When the Washington State Legislature convenes in January, State Rep. Carolyn Eslick, R-Sultan, will serve as the new ranking Republican on the House Human Services, Youth, and Early Learning Committee, formerly known as the House Children, Youth and Families Committee.  

Washington House Republicans on Friday announced their ranking member and House committee assignments for the upcoming 2023 legislative session.

The House Human Services, Youth, and Early Learning Committee considers a broad array of issues and services affecting children and families, including early learning, child care, economic assistance programs, developmental disabilities, child and youth development, child welfare services, children’s mental health, at risk and homeless youth, and juvenile justice.

Eslick has been a member of the committee since 2017.  

“I am excited for the opportunity to serve as the lead Republican on a committee that deals directly with helping our working families, improving early education, expanding child care access, and addressing mental health needs – all issues close to my heart,” said Eslick.

Earlier this year, Eslick was the prime sponsor of a new law that provides state government with additional resources to connect families, providers, and educators with up-to-date information about behavioral health services for young people.

In addition to her new role as a ranking member, Eslick will continue serving on the House Capital Budget Committee.

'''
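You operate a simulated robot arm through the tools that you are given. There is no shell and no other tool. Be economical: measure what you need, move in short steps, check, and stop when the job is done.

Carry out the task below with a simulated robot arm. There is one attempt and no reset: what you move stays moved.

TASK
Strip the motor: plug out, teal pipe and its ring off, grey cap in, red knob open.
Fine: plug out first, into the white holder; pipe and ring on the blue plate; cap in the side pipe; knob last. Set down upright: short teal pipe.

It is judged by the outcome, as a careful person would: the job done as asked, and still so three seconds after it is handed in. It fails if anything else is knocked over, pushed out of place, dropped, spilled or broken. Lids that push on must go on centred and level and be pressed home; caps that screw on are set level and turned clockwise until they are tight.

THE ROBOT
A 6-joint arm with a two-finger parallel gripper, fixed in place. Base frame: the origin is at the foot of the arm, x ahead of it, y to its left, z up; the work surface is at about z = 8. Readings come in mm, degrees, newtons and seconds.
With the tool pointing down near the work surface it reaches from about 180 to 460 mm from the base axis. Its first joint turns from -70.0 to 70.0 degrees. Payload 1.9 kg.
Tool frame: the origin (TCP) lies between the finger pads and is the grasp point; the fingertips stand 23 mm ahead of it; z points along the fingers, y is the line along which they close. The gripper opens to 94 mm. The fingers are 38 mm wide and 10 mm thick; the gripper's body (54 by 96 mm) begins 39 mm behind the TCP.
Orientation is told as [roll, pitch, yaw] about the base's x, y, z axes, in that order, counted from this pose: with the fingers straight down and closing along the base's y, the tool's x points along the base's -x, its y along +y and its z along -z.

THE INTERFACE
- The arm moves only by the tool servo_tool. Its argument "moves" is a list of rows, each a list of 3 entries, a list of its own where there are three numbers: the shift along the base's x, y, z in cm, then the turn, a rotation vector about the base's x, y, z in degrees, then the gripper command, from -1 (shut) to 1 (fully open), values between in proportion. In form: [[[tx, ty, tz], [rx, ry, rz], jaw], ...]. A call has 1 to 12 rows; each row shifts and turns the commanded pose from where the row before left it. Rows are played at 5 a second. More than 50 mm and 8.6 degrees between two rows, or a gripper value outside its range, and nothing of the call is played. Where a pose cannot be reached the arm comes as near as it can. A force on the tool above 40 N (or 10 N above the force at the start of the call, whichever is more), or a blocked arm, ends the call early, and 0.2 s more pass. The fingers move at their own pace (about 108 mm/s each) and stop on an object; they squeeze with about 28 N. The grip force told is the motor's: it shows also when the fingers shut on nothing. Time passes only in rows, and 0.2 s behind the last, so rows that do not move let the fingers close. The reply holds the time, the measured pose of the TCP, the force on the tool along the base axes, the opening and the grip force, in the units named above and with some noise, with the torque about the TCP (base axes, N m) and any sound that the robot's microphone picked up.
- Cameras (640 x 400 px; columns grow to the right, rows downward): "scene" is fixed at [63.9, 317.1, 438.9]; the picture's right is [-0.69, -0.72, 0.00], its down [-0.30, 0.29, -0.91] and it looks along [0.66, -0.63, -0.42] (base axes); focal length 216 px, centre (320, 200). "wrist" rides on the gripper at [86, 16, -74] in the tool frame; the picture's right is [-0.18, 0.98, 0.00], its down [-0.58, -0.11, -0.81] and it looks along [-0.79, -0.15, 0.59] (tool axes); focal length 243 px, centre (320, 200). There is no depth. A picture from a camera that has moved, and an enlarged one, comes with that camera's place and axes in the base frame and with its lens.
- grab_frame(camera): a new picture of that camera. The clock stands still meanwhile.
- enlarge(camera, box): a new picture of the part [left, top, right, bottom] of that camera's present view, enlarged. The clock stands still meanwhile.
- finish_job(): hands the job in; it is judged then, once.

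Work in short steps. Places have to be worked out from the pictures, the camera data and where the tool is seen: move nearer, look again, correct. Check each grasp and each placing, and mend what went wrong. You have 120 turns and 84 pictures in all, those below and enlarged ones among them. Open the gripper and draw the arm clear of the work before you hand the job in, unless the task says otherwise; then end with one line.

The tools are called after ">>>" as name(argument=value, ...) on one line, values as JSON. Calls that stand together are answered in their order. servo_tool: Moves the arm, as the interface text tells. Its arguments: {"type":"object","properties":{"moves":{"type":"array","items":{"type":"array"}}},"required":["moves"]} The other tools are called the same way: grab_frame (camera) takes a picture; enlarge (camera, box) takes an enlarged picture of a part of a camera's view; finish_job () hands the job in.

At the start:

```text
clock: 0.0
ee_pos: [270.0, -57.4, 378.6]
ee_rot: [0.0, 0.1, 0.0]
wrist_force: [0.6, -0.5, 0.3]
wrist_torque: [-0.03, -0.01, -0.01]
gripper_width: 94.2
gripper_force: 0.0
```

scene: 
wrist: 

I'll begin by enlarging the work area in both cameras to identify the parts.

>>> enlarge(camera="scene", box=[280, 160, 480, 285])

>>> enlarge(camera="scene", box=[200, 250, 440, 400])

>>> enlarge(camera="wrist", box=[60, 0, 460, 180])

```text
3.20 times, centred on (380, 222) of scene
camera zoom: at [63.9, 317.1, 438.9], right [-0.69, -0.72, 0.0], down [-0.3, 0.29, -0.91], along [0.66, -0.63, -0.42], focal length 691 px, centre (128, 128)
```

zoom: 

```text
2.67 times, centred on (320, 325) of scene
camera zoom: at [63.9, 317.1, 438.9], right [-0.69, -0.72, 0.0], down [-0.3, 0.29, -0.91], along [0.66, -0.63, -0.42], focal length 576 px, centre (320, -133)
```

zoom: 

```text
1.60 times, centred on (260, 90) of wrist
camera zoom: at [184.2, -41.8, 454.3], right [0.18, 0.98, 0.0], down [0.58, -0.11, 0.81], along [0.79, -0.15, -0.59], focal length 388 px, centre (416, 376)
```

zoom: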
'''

During the 2022 legislative session, Eslick helped secure more than $7.4 million for the 39th Legislative District, including $1.7 million for the Darrington Wood Innovation Center and $550,000 for improvements and upgrades to wastewater lift stations in Concrete.

“Investing in our infrastructure, particularly in rural Washington, is a key ingredient to helping our local communities thrive and their economies grow,” said Eslick. “We should ensure that Washington taxpayers receive the benefit of good schools; safe, reliable roads and bridges; and access the latest broadband services.”

The fourth-term lawmaker will also serve as a new member on the House Education Committee, which considers issues relating to kindergarten through twelfth grade (K-12) education.

“Our education system must get back to the basics,” said Eslick. “Too many of our students are graduating without the ability to read, write, and do math at grade level – a problem that was only made worse during the school closures. Our young folks and their parents deserve better.”

The 105-day legislative session is scheduled to convene on Jan. 9.